Remembrance Day provides a time to reflect on and appreciate those who have lost their lives and fought in conflicts for the benefit of Canada’s people. The majority of Canadians don poppies as they acknowledge this over several weeks.

Between October 4 and November 11, the names of more than 519 thousand soldiers killed in the First World War appear, one by one, on a digital screen in Vancouver Island University’s (VIU) Welcome Centre (bldg. 300).

VIU has joined the World Remembers project, an international remembrance, education, and reconciliation project initiated by Canadian actor and director R.H. Thomson in 2014. VIU’s History department and its Canadian Letter and Images project (CLIP) invite the public to view the display of names, and remember the men and women who lost their lives in the Great War 100 years ago.

“VIU is honoured to be participating in the World Remembers, which recognizes the centennial of the First World War and commemorates those who lost their lives during this conflict,” said Dr. Ralph Nilson, VIU’s President & Vice-Chancellor. “The project gives us the space to pause and reflect on the sacrifices made by those who lost their lives in the Great War through a remembrance of each person who died in that world-changing conflict 100 years ago.”

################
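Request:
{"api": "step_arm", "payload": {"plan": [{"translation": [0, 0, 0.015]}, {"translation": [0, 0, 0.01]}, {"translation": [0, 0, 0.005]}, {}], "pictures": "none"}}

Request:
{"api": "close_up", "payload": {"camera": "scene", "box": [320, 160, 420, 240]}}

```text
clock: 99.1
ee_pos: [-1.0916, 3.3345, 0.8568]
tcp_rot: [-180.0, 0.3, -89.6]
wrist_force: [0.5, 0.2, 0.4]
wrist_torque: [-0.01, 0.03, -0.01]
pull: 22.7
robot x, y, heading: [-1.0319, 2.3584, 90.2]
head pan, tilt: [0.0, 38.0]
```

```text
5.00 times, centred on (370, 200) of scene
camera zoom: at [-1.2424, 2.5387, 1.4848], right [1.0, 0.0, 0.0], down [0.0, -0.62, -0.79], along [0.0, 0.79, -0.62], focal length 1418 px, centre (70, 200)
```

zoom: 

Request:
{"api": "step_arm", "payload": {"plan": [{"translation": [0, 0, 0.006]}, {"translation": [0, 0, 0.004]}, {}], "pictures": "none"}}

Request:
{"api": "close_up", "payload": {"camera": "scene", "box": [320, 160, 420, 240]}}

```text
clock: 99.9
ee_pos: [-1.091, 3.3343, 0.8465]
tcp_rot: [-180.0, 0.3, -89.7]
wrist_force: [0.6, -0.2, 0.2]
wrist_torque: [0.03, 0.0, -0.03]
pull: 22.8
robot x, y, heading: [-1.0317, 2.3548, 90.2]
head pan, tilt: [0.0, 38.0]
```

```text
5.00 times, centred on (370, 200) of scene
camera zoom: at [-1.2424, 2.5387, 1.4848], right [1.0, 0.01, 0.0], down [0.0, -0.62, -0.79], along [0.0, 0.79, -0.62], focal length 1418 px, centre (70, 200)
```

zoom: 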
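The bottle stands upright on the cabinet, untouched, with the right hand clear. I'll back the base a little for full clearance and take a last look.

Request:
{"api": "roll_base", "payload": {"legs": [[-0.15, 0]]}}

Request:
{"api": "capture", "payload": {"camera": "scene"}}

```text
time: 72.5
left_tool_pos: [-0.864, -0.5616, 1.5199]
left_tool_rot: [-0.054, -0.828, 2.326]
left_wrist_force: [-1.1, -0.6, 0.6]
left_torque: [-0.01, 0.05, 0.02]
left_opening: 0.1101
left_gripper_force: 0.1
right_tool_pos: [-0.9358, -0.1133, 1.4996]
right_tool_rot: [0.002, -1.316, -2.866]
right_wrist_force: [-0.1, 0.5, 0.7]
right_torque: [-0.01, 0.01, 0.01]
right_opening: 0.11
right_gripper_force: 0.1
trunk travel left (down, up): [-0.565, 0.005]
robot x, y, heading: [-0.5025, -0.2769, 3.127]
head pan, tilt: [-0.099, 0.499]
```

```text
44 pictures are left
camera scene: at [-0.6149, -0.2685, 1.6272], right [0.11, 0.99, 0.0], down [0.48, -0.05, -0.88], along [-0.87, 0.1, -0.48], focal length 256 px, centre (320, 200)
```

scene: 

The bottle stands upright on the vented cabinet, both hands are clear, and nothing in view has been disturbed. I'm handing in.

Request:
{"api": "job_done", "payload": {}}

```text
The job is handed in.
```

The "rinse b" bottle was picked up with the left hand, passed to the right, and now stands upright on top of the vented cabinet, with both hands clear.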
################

More than 519 thousand names of soldiers who lost their lives from the United Kingdom, Canada, France, Germany, Turkey, Belgium, Australia, the Czech Republic, Italy, New Zealand, Slovenia, and the former British Indian Army will appear. The display runs for 11 hours each day, with each name programmed to appear at a precise day, hour, and minute.

For those who wish to remember a person who was killed in the First World War, they can learn the exact time it will appear on the screen by entering the name at theworldremembers.org.

The screen displaying the World Remembers names is visible from just outside the Welcome Centre, for those who wish to come to campus to view names as they appear from 8:30 p.m. to 7:10 a.m.